Ich merke aber, dass ich – wohl auch wegen des M für «massive» im Begriff MOOC – eigentlich ganz andere Zielgruppen im Auge habe. Zielgruppen, die wenig Zugang zu Bildung und die deshalb auch ökonomisch wenig Chancen haben. Deshalb scheinen mir die BRIC-Staaten (Brasilien, Russland, Indien, China), aber auch Afrika ein ideales Einsatzgebiet für MOOCs zu sein. «Massive» ist dort wirklich gefragt und auch bitter nötig. Die bisher einzige Schweizer Uni, die bei Coursera mitmacht, die EPFL (ETH Lausanne) setzt nicht von ungefähr auf das Format MOOC, sie sieht Chancen, damit den afrikanischen Markt zu erschliessen. Es wird ihr dabei nicht um Profit, wohl aber um den «war for talents» gehen.
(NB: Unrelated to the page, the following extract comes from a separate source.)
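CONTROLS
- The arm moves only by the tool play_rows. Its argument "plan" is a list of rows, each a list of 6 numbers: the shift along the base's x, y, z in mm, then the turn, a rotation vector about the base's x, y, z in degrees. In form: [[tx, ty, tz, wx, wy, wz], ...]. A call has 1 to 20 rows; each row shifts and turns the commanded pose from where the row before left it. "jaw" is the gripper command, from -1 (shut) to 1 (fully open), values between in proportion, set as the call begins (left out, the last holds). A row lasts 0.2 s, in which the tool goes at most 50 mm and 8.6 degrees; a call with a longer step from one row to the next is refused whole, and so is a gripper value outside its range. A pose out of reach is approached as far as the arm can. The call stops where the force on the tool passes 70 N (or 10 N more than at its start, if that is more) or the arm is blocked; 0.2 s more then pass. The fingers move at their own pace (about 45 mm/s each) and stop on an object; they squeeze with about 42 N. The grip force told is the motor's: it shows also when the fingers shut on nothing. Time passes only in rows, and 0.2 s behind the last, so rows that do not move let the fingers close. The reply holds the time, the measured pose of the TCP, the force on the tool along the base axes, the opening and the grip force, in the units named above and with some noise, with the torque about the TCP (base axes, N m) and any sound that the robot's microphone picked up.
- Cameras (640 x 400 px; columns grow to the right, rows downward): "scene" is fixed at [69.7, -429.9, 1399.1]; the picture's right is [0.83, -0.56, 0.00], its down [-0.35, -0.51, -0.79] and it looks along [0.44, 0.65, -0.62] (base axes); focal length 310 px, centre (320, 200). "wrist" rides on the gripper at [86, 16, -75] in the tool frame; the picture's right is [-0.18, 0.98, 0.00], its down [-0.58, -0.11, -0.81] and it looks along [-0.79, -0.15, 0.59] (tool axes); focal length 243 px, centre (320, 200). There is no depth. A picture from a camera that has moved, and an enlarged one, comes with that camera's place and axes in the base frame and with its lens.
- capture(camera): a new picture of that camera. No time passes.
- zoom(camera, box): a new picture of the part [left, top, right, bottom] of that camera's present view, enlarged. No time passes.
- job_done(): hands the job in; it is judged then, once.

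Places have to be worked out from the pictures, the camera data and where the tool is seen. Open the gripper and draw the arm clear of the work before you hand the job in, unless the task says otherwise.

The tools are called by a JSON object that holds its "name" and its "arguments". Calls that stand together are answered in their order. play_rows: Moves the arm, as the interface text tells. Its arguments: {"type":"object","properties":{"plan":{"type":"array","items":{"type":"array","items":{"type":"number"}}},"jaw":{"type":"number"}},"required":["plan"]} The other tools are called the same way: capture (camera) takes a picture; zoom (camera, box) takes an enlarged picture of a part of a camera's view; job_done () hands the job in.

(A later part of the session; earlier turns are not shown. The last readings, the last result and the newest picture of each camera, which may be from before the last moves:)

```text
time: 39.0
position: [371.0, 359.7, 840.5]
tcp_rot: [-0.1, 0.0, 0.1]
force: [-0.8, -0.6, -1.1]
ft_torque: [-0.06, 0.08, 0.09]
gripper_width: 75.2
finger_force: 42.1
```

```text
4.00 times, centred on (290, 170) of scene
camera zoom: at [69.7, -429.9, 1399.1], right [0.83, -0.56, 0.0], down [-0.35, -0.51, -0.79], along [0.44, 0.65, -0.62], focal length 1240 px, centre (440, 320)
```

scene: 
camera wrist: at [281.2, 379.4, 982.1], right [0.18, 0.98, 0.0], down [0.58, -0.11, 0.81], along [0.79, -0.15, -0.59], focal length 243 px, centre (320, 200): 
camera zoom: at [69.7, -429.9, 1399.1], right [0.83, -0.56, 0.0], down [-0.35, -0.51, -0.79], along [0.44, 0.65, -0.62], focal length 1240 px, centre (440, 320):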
Vorgeschichte zu meinem Geschäftsmodell

Ich hatte letzten Herbst Gelegenheit, verschiedene Bildungsinstitutionen in Brasilien zu besuchen. Das Land ist einerseits enorm im Aufbruch, die Jugendlichen wollen alle etwas erreichen, am liebsten einen Hochschulabschluss, sie sind bereit, dafür hart zu arbeiten. Auf der anderen Seite ist es sehr schwierig, die Aufnahmeprüfung in eine der guten staatlichen Hochschulen zu bestehen – wer nicht eine teure Privatschule besucht hat, hat wenig Chancen, die Aufnahmeprüfung, das „Vestibular“ zu bestehen. Weil die meisten dieser Jugendlichen sich eine private Hochschule (Privathochschulen machen etwa 80% des Hochschulangebotes aus) nicht leisten können, werden viele von ihnen nicht Gelegenheit haben, zum Aufschwung des Landes beizurtragen und von ihm zu profitieren, sie werden sich weiterhin in der informellen Wirtschaft mit Teilzeitjobs durchschlagen müssen.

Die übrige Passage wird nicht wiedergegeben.